其次,将“意”命名为“冲动”。认为“良心与冲动理应一致”,良心有“谏止冲动”的责任,从而达到“调和而非冲突”的目的。事实上,这就是对王阳明“良知指导、纠正意识,意识落实为行为,最终知行合一”最贴切的表述。
到了《实践论》,毛泽东将早年的心得整理后得出了更通俗、更圆满的表述:通过实践而发现真理,又通过实践而证实真理和发展真理。从感性认识而能动地发展到理性认识,又从理性认识而能动地指导革命实践,改造主观世界和客观世界。实践、认识、再实践、再认识,这种形式,循环往复以至无穷,而实践和认识之每一循环的内容,都比较地进到了高一级的程度。
这就是阳明心学的最终命题——致良知。所谓致良知就是指:通过在实践中应接万物,将刺激反馈到意识,再用“诚意”的功夫来归纳总结(毛泽东的表述是“综合感觉的材料加以整理和改造”),觉悟到内心的良知。良知体认后,又反过来指导监督意识活动,最终落实到行为实践,也是一个周而复始,不断向上的过程。
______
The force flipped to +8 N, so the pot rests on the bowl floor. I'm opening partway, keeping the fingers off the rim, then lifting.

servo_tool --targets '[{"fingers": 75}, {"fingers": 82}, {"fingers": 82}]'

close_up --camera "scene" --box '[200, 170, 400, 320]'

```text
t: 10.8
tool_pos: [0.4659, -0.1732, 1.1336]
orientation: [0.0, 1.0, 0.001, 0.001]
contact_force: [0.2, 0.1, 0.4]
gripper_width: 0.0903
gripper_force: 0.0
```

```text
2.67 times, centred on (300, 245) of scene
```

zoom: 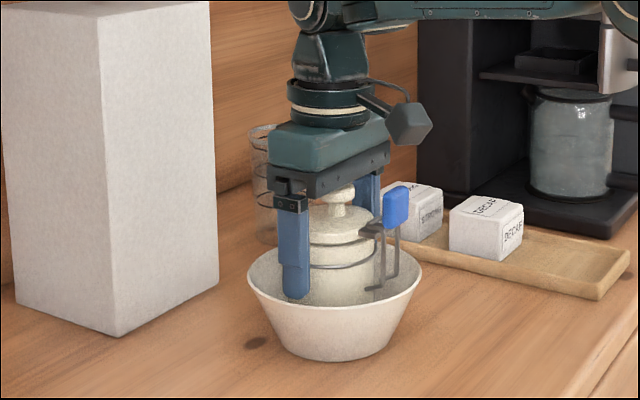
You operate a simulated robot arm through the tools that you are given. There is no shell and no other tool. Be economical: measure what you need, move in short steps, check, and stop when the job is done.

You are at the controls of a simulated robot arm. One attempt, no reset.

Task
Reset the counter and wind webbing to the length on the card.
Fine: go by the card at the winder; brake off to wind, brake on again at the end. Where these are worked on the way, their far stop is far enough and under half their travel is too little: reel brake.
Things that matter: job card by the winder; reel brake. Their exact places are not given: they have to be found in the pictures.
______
由此观之,虽然毛泽东一生涉及了诸如政治、军事、经济、文化等诸多领域,但这一切都是以他早年对阳明心学的学习和体会为基础的。有了这个坚实的基础,才有了一泓取之不尽的清泉,它对毛泽东的修身立志、求知做事、思维方法以及对马克思主义理论的取舍都起了不容忽视的作用。
纵观毛泽东一生,其巨大的精神魅力就在于他熔铸了两种格格不入、截然对立的性格气质,诗人浪漫主义的激情与政治家现实主义的眼光在他身上奇特交融,奏出了一曲曲扣人心弦、波澜壮阔的交响乐。
一方面,“心即理”使毛泽东以狂者的姿态横空出世,追随王阳明以“立德、立功、立言”之三不朽为人生价值的入世精神使其敢于中流击水、浪遏飞舟。从他那如椽巨笔中喷涌出来的墨客风韵,构织成一篇篇令人倾倒的绚丽辞章。其潇洒倜傥、才华横溢的诗人气质,令古今中外无数的政治家都黯然失色。
而另一方面,“知行合一”让毛泽东在中国共产党的领袖群体中表现出独特的务实冷静的态度,极少表露出时而狂热时而消沉的情绪起伏。他始终将政治运作牢牢地扎根于中国社会的现实土壤之中,拒绝一切主观臆断和非理性的因素。这种一切从实际出发的现实主义精神,正是知行合一所赋予他的,也是毛泽东能够经受住历史的考验,成为一名优秀而成熟的政治家的根本原因。
注释:[28] [美] 魏斐德:《历史与意志——毛泽东思想的哲学透视》,北京:中国人民大学出版社2005年。
[29] 以下至文末所引王阳明原话均见《阳明先生集要》,北京:中华书局2008年。
[30] 以下至文末所引毛泽东原话均见《毛泽东选集》第一卷《实践论》,北京:人民出版社1991年。
而今天最想引用的则是王阳明《传习录》中的一段:
夫‘德之不修,学之不讲’,孔子以为忧,而世之学者稍能传习训诂,即皆自以为知学,不复有所谓讲学之求,可悲矣!夫道必体而后见,非已见道而后加体道之功也:道必学而后明,非外讲学而复有所谓明道之事也。然世之讲学者有二:有讲之以身心者;有讲之以口耳者。讲之以口耳,揣摸测度,求之影响者也:讲之以身心,行著习察,实有诸己者也,知此则知孔门之学矣。